Mercer called it "a Hollywood rescue," recalling how the women burned their head coverings to provide a beacon for the helicopters searching for them in the pre-dawn darkness Thursday.
Rested and upbeat after a day with relatives in Islamabad, Mercer and Curry said they were sustained by their Christian faith, their families' support and efforts by the U.S. government. They even had kind words for their Taliban captors.
"Considering the circumstances, the Taliban always treated us well," Mercer said. "There were Taliban who treated us as sisters."
The two Americans were arrested Aug. 5 on charges of attempting to convert Muslim Afghans to Christianity.
They described endless hours inside Taliban prisons and weeks without any contact with the outside world. To pass the tedium, they prayed, sang, exercised, hand-washed their clothes, played cards and even killed flies.
The boredom was broken by the thunder of the U.S. bombing raids in and around Kabul that began Oct. 7.
"There were times when we didn't know if we'd make it out alive," Curry said.
The Sept. 11 terror attacks in the United States and the ensuing war in Afghanistan complicated their case and may have delayed their release, the two said.
Taliban Supreme Court judges had indefinitely postponed their trial, saying they feared their anger over U.S. airstrike could hamper their ability to make a fair ruling.
Before their arrest, Curry said they traveled freely in Kabul and regularly held talks with Afghans, who would discuss Islam and ask about Christianity.
Of the Taliban accusations, "Eighty percent of the charges against us were false," Curry said.
She acknowledged that at the request of one Afghan family she had come to know, Curry made photocopies from a book about Jesus, and also showed the family a "Jesus film," actions that apparently caught the notice of the Taliban religious police.
Four German and two Australian colleagues also were released. Sixteen Afghans arrested along with them fled Tuesday when the Taliban pulled out of Kabul.
"We are all innocent of the charges and we are very sensitive to the culture and we don't go around preaching," freed Australian Diana Thomas said at an Islamabad news conference. "Really, it was a setup."
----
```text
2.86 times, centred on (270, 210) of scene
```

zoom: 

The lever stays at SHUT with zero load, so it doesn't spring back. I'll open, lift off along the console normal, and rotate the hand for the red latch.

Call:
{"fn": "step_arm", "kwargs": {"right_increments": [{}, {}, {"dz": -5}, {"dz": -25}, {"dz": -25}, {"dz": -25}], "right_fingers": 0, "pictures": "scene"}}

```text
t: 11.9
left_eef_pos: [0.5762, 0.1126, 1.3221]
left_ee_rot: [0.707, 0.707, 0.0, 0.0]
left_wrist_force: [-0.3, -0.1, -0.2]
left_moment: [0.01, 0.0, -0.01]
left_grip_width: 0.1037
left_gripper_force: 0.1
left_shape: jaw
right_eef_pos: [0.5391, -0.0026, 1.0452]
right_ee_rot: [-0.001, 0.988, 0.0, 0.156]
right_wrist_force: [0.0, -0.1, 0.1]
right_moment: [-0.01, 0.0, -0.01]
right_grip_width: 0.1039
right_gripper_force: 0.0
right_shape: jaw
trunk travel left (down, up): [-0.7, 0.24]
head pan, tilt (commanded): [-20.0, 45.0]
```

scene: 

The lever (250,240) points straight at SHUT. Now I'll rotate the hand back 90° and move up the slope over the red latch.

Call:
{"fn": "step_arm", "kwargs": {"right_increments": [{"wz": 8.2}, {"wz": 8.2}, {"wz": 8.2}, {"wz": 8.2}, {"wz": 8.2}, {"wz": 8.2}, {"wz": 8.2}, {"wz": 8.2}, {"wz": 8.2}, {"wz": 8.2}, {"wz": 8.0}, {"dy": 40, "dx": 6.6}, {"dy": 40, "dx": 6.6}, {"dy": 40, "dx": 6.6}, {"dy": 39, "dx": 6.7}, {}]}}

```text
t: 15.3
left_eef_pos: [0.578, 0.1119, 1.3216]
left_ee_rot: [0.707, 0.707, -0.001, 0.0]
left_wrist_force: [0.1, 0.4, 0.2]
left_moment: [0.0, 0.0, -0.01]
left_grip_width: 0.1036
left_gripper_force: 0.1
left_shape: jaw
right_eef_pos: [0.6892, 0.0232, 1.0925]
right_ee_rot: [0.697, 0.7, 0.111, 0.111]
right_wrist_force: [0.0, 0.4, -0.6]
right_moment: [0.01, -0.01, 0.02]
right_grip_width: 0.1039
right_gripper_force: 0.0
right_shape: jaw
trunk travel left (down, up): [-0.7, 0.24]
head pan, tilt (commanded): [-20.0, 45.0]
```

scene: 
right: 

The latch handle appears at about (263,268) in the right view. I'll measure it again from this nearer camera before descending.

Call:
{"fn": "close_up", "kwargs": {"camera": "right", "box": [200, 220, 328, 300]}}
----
The Americans said they were never mistreated. Afghan prisoners, however, were routinely abused, they said.
"We saw some pretty atrocious things," Mercer said. "Women were being beaten until they bled. Women were being arrested because they ran away from their husbands who beat them."
She and Curry said they planned to leave Pakistan on Sunday and return to the United States after spending some time in Europe. Both women said they remain deeply attached to Afghanistan.
"We pray that the world continues to keep its eye on Afghanistan," Mercer said.